Dies war Klosterleben zu St. Leonhard, eine desolacio irreparabilis. Aber Arnold richtete nichts aus.

Erst dem energischen Vennigen gelang es, „das verlorne Schaf in die Hürden zurückzubringen.“ Er griff zu, säuberte das Kloster von allen Insassen und übergab es am 14. Dezember 1462 dem Generalkapitel der Windesheimer Kongregation, die sich nun zur Übernahme entschlossen hatte.

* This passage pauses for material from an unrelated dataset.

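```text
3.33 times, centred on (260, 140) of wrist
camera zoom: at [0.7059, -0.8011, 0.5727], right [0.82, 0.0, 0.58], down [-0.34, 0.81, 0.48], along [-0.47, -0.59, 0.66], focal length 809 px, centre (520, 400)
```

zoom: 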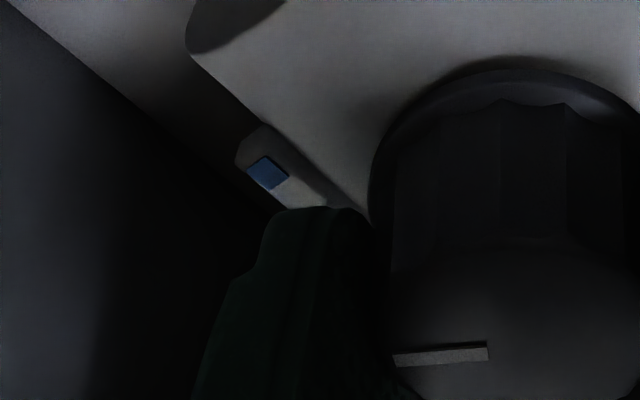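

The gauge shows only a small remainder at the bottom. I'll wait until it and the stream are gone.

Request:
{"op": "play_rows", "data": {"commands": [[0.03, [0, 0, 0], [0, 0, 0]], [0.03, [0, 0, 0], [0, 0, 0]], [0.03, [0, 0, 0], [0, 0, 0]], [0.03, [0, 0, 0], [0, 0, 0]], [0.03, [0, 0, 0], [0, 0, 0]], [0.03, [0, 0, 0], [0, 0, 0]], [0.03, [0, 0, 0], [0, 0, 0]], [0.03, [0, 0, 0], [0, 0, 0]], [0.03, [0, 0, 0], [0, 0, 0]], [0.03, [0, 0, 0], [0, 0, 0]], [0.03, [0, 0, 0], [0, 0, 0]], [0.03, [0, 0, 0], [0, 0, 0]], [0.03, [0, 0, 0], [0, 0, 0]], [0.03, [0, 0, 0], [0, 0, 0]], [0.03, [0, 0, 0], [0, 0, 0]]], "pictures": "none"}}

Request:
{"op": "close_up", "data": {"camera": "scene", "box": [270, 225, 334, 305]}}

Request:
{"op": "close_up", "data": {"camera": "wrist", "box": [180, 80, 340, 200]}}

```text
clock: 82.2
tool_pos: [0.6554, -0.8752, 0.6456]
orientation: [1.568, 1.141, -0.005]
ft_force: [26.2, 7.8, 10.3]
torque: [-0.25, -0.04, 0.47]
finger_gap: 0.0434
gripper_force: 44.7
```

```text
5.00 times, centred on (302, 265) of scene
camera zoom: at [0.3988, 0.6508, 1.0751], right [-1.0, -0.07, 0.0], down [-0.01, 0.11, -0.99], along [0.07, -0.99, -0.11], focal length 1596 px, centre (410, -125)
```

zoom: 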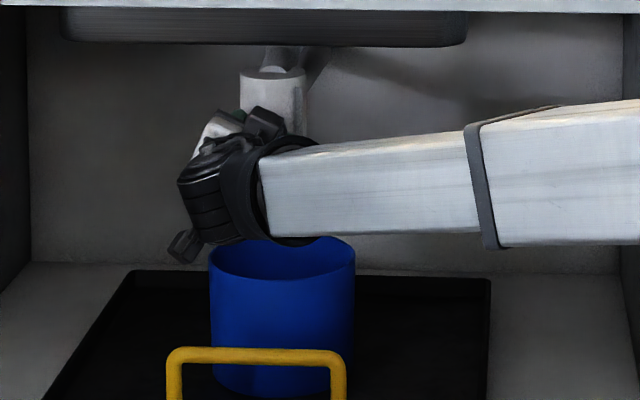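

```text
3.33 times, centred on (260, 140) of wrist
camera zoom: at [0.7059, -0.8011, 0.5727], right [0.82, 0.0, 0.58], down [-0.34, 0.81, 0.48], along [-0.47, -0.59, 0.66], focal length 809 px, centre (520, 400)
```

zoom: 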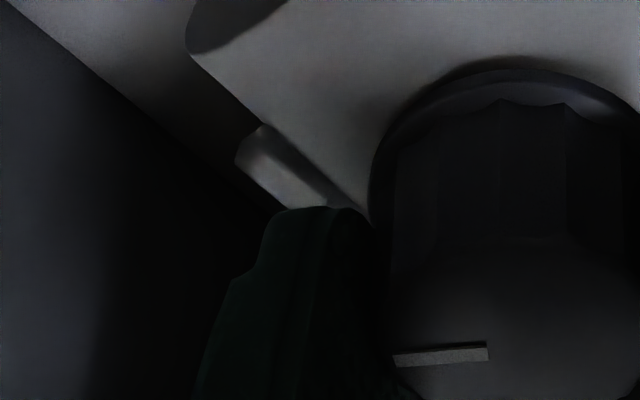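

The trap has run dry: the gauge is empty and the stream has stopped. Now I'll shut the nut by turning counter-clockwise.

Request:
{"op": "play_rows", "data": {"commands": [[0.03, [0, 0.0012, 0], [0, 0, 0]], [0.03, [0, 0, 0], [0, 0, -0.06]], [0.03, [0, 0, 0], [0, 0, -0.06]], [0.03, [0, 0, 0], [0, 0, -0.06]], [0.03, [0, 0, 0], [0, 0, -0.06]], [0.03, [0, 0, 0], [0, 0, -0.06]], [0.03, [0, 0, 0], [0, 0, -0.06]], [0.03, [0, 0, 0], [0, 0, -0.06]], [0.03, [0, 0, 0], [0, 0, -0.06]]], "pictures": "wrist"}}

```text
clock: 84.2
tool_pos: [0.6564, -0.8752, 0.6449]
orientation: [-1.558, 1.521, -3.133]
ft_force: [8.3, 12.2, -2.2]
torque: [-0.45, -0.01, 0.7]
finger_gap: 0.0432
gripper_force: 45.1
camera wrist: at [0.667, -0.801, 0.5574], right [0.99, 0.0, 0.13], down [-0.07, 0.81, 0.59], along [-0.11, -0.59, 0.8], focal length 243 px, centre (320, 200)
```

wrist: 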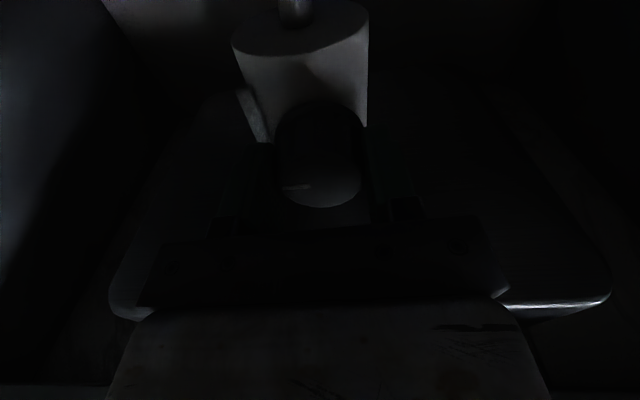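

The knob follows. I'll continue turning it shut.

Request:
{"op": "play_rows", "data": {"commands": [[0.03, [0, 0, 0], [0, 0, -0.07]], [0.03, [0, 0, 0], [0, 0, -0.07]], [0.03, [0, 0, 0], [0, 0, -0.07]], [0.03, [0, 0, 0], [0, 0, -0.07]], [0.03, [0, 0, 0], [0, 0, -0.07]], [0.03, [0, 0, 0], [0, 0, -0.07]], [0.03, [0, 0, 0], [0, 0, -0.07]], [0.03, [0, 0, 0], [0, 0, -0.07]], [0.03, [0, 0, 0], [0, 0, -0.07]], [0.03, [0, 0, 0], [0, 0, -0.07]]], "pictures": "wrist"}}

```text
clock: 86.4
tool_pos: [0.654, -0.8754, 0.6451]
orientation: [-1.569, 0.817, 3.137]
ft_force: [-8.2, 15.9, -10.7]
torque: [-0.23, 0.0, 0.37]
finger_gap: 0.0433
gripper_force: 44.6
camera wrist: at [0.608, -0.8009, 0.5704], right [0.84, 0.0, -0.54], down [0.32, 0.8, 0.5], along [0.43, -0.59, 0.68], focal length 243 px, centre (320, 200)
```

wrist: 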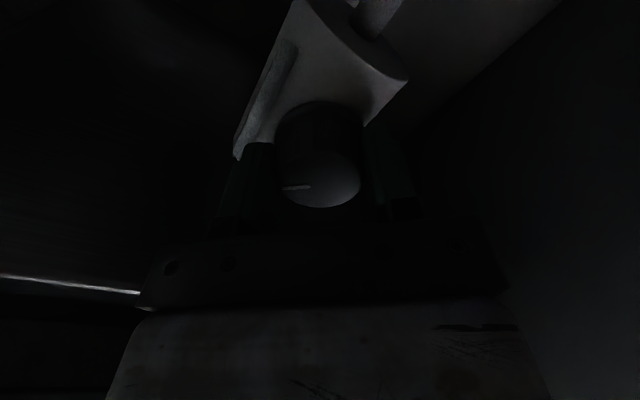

St. Leonhard kam damit unter die Herrschaft derjenigen Reform, die vom Kloster Windesheim bei Utrecht aus den Orden der Augustinerchorherren weithin ergriff. Die Eigentümlichkeit Windesheims war, daß es eine klösterliche Gestaltung des bei den Brüdern vom gemeinsamen Leben geltenden Wesens bot. Zu der stillen Frömmigkeit, dem gemeinsamen Fleiße, der besonnenen Askese der Fraterherren traten hier die Ordensgelübde und eine bindende Regel. Auch diese Reform bewegte sich ganz in den Formen und Lehren der Kirche; sie brachte Ernst und demütigen Gehorsam, strenges Einhalten des Armutsgebotes, doch ohne Bettel, eine Beschäftigung der Mönche namentlich mit Abschreiben der heiligen Schrift und der Kirchenväter.

Im Juni 1464 nahm Windesheim von dem Basler Hause Besitz. Aber ausdrücklich wurde dabei seitens des Bischofs bedungen, daß die Übergabe an die Kongregation nur gelte quoad observanciam; das Verhältnis des Klosters zum Bistum und die Jurisdiktion des Bischofs sollte dadurch nicht beeinträchtigt werden. Auch hinsichtlich gewisser Einzelheiten wurden der nun beginnenden strengen Disziplin gegenüber Vorbehalte gemacht: die Frauen aus der Gemeinde sollen auch künftig am Allerseelentag und an den Jahrzeittagen die Gräber im Kreuzgange besuchen dürfen; Leichenbegängnisse und Hochzeiten sollen fortan bei einem der Altäre außerhalb des Chores gefeiert werden; Orgel und Glocken sollen der Kirchgemeinde wegen in Gebrauch bleiben.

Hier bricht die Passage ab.